20. Across the Years

Average time Finishes Best Time Place
22:00:19 4 19:40:00 1st

Across the Years a fixed-time race in Arizona, but I reached the 100-mile distance each year I ran there.  The first year I ran the 24-hour race.  I next ran the 48-hour race for three years, and this past year ran the 72-hour race.  The race used to be held at Nardini Manor, in Buckeye, Arizona, west of Phoenix.  We would do loops around the property on a nice soft surface.  In 2010 I won the 48-hour race with 187 miles.  The following year the race was moved to Camelback Park, the spring training baseball facility in Glendale, Arizona.  The course changed to a hard dirt surface with some pavement.  In 2011 I reached the 100-mile mark faster, but at the 150-mile mark I experienced bad leg pain which turned out to be a stress fracture.  I limped to a 2nd place finish with 175 miles.  For those two years, my 24-hour split would have won the 24-hour race.

21. Northcoast

Average time Finishes Best Time Place
21:48:00 1 21:48:00 5th

North Coast 24-hour is one of the premier 24-hour events in the country.  It is held at a park in Cleveland, Ohio, on the shore of Lake Erie, on a 100% paved trail.
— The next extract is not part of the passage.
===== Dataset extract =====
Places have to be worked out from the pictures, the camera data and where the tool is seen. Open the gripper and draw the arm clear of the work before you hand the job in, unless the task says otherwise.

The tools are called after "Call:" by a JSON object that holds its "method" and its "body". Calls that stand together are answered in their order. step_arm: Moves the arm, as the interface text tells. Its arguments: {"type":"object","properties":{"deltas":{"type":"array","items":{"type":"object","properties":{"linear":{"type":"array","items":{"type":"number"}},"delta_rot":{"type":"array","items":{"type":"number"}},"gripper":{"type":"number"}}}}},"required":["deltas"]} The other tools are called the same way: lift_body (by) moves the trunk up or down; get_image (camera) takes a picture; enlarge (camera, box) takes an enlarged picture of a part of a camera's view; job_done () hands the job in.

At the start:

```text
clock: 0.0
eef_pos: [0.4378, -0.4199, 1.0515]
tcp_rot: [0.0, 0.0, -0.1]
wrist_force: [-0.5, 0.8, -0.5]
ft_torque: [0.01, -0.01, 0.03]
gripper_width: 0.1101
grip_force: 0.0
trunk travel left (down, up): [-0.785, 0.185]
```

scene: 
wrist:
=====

The track is a 0.9 mile track and has a gentle hill going up on one side of the course. The hill really never bothered me, and was a welcome change.  But the wind was another matter. A fierce wind came off Lake Erie nearly the entire race, so each loop you had both a headwind and a tailwind to deal with.  During the night I even took shelter for a while in a porto-potty.  Later I became so cold that I had to rest for about 45-minutes in my car.  But I still reached 100 miles and in 24 hours reached 107.7 miles, finishing very strong.